Intangible assets are non-physical assets like trademarks, patents and copyrights that generate value for a company. They differ from tangible assets which have physical form as they are not used in day to day operations but can still produce revenue. Intangible assets are amortized while tangible assets may be depreciated.

Intangible assets are initially reported at historical cost on a company's balance sheet. They are then amortized over their estimated useful lives through charges to net income. Goodwill arising from acquisitions is reported separately at cost and not amortized.

1. Define “intangible asset.

Intangible assets can not be physically touched but still hold value and can generate revenue.

2. Give three examples of intangible assets.

Trademarks, patents, copyrights, franchises and goodwill.

3. At what value are intangible assets typically reported?

The historical cost and the recorded cost at the time of acquisition determine the value of an intangible
asset.
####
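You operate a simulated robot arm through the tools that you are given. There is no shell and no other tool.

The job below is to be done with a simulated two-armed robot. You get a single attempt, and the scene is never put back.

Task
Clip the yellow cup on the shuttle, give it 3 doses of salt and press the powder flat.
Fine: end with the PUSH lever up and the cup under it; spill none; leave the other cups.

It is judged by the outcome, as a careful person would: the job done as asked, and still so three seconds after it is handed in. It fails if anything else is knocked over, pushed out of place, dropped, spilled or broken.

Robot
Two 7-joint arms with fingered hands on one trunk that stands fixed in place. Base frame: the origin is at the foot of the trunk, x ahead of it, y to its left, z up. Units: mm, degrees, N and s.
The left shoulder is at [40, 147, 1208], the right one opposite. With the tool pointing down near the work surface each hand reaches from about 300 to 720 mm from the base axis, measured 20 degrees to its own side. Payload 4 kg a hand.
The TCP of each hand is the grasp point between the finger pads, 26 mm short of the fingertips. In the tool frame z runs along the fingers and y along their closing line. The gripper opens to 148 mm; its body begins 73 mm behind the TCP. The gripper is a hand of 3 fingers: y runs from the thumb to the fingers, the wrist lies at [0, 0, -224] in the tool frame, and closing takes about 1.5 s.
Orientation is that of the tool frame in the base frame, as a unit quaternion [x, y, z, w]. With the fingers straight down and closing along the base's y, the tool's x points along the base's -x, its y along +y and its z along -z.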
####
They do not depreciate like property and equipment assets do because no fair value can be
determined. All intangible assets except goodwill are amortized over the contractual life of the asset.

4. How does an intangible asset differ from property and equipment?

Tangible assets have a physical form and are used to generate income. Property and equipment are
used in the day to day operations of a firm.

5. What is amortization?

Amortization tie the asset's costs to the revenues it generates which extends the cost over the shorter
of the asset’s useful life

6. How does a company typically determine the useful life of an intangible?

Companies follow the International Accounting Standard guidelines and estimate based on historical
cost.

7. Under what circumstances could the cost to defend an intangible asset in court be capitalized to the
asset account?

Costs such as legal fees and other costs related to the successful defense of a patent, trademark or
copyright in court, registration or consulting fees for the intangible asset, trademark design costs and
any other direct cost incurred to obtain the asset can be capitalized.

8. Why are intangibles, like trademarks, not recorded at their market value, which can greatly exceed
historical cost?

Trademarks have an indefinite life

9. What are the two reasons intangible assets are reported at more than historical cost plus filing and
legal costs?

historical cost may have to be abandoned when applying the lower-of-cost-or-market rule to inventory
and also when testing for possible impairment losses of property and equipment. Those particular
departures from historical cost were justified because the asset had lost value.
10. When should a parent (acquiring) company record the intangibles of a subsidiary on its balance
sheet?

FASB has stated that a parent company must identify all intangibles held by a subsidiary on the date of
acquisition.

11. What is “goodwill”?

Goodwill arises when a company purchases another entire business. The value of the goodwill is the cost
to acquire the business minus the fair market value of the tangible assets, the intangible assets that can
be identified, and the liabilities that came with the business.

12. Is goodwill amortized like other intangibles?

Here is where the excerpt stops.